Вот в чем, однако, проблема: во-первых, сами австрийские Габсбурги никуда не делись. Их вынудили махнуть рукой на Германию, но в результате они сосредоточились на своих собственных наследственных владениях — Австрия, Богемия с Моравией, Венгрия, — превращаясь в сверхдержаву на другом европейском фланге и усиливаясь за счет Османской империи (а она до поры до времени была французским союзником). Разрозненность же в самой империи — казалось, законсервированная навсегда — на длинной дистанции обернулась для Франции бедой.

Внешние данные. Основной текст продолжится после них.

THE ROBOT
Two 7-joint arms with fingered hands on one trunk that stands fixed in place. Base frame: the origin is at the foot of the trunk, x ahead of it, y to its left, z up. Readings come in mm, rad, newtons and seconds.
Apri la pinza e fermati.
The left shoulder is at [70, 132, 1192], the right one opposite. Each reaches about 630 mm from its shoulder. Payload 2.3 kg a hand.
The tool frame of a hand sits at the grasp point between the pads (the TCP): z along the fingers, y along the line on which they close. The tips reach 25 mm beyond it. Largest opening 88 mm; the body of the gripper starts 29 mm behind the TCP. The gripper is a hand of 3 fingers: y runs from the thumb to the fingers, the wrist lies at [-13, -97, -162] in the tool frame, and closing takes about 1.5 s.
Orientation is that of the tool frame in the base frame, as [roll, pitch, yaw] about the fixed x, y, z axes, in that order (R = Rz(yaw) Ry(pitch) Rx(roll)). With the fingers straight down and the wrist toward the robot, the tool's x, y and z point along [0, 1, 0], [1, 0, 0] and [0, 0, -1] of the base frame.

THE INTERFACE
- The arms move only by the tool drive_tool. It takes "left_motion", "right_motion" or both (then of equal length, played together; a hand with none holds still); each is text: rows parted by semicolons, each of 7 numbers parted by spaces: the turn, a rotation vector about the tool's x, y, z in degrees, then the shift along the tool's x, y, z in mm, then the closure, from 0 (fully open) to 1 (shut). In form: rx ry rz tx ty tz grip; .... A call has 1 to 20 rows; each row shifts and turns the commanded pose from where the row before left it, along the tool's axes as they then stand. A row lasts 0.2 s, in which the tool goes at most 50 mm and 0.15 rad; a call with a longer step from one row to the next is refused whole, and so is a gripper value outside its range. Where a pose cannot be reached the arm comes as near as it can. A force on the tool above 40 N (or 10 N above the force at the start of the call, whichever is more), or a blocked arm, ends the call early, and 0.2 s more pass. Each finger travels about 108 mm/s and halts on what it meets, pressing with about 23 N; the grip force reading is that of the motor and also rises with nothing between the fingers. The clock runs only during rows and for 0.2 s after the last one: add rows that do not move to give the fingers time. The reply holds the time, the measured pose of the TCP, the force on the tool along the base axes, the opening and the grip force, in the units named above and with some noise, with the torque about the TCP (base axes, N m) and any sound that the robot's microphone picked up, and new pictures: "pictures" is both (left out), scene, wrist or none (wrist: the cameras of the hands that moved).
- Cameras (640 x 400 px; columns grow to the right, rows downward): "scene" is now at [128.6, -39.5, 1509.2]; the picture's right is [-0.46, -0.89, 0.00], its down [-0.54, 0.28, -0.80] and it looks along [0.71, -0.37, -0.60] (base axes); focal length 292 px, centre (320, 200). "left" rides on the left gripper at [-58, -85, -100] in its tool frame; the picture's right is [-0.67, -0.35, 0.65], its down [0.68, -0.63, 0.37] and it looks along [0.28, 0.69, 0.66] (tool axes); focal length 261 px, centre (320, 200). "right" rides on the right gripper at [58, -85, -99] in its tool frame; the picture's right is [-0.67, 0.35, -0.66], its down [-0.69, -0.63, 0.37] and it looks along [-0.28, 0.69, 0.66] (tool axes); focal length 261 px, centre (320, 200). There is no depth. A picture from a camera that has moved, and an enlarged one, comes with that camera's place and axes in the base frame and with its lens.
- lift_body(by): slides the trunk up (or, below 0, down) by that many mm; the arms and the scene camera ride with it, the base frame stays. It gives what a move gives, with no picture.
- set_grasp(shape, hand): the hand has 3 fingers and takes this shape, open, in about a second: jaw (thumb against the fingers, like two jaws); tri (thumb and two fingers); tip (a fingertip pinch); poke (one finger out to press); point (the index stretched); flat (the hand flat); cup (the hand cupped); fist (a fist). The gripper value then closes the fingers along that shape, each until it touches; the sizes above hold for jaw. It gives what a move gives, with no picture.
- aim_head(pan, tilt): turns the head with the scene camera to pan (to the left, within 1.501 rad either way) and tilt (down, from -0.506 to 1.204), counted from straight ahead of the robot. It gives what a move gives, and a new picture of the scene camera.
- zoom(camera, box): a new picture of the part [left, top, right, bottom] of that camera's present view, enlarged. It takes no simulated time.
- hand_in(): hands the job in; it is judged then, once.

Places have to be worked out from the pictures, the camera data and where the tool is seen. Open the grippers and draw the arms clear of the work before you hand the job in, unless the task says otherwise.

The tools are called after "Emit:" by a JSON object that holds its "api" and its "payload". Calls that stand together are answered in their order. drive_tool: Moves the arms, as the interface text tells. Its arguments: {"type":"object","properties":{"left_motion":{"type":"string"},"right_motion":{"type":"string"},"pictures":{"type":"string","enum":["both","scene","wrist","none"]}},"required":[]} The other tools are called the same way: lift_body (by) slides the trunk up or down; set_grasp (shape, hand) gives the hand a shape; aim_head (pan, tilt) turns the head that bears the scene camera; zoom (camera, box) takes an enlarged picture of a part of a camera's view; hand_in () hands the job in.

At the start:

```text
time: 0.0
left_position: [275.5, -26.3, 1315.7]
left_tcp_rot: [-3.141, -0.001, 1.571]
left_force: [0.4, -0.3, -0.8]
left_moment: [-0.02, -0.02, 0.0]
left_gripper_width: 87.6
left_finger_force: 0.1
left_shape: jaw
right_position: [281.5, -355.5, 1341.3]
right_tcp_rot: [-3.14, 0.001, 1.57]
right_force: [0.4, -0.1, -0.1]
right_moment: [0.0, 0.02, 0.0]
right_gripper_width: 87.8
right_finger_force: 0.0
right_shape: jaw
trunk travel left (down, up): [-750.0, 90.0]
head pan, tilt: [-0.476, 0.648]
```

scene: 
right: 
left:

Потакая, среди прочего, Пруссии, она десятилетие за десятилетием думала, что счастливо следует правилу «разделяй и властвуй» — но ненароком вырастила угрозу уже не для Австрии, а для себя самой. Франко-прусская война, объединение Германии под эгидой Берлина, Первая мировая со всеми ее последствиями — все это выросло из тех семян, которые были заложены в 1648-м.
В XVIII веке европейские державы вроде бы прибегали к «последнему доводу королей» невероятно часто — война за испанское наследство, война за польское наследство, война за австрийское наследство, Семилетняя война, призрачная война за баварское наследство, и это не считая австрийских и русских конфликтов с Турцией.
Но это были совсем другие войны, в своем роде галантные, к оголтелому истреблению противника не стремившиеся, дипломатическую виртуозность ценившие больше, чем кровопролитие. Реальность Тридцатилетней войны с ее варварством, грабежами, зачистками, массовыми убийствами несопоставимо ужаснее. Хотя бы поэтому нам кажется, что мирное завершение этой войны обязательно должно быть чудесным и великим деянием, победой человечности и здравого смысла. Вдобавок традиционная историография упирала на то, что Вестфальский мир положил предел феодально-католической реакции, что он способствовал торжеству идеи национального государства — а значит, был колоссальным актом прогресса.